Pourquoi (et comment) aider les proches aidants?
La gratitude et la reconnaissance que témoignent les personnes aidées et une partie de la société aux proches aidants ne mettent malheureusement pas de pain sur leur table et ne préviennent pas leur épuisement ni leur appauvrissement. L’état de fatigue des proches aidants est très important. De plus, des études ont montré que la réduction des heures travaillées entraîne une perte de revenu d’environ 16 000 $ par an alors que leur rôle de proche aidant engendre des dépenses moyennes annuelles de 7 600 $. Il est souvent dit par des politiciens que le coût des mesures de soutien aux proches aidants serait « astronomique » pour le gouvernement du Québec. Cependant, ce coût élevé est un fardeau actuellement porté par les proches aidants eux-mêmes. L’inaction vis-à-vis de leur situation coûte cher au Québec : ce sont des milliards de dollars perdus en recettes fiscales, en baisse de productivité et en augmentation des prestations sociales.
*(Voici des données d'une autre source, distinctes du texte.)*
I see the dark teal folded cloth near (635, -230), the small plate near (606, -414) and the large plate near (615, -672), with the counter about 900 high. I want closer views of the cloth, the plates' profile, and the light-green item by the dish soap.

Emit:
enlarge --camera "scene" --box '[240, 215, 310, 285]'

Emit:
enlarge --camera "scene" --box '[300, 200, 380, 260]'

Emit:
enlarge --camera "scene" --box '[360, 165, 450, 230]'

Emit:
Le point commun chez les proches aidants est que, peu importe la maladie de la personne qu’ils aident, une prise en charge de leurs propres besoins – pas seulement ceux des aidés – est indispensable. Cependant, la plupart des dispositifs d’aide en place sont subordonnés à la condition de santé – ou financière – de la personne aidée. Pour être soutenus, les proches aidants doivent entrer dans « de petites cases » qui ne correspondent pas toujours à leur situation. Par conséquent, ils sont privés du soutien auquel ils ont droit.
Envisager le soutien aux proches aidants doit se faire dans une perspective globale et non compartimentée. C’est pourquoi le Regroupement des aidants naturels du Québec (RANQ) revendique une stratégie nationale forte pour épauler et valoriser les proches aidants, ces alliés incontournables pour un Québec équitable.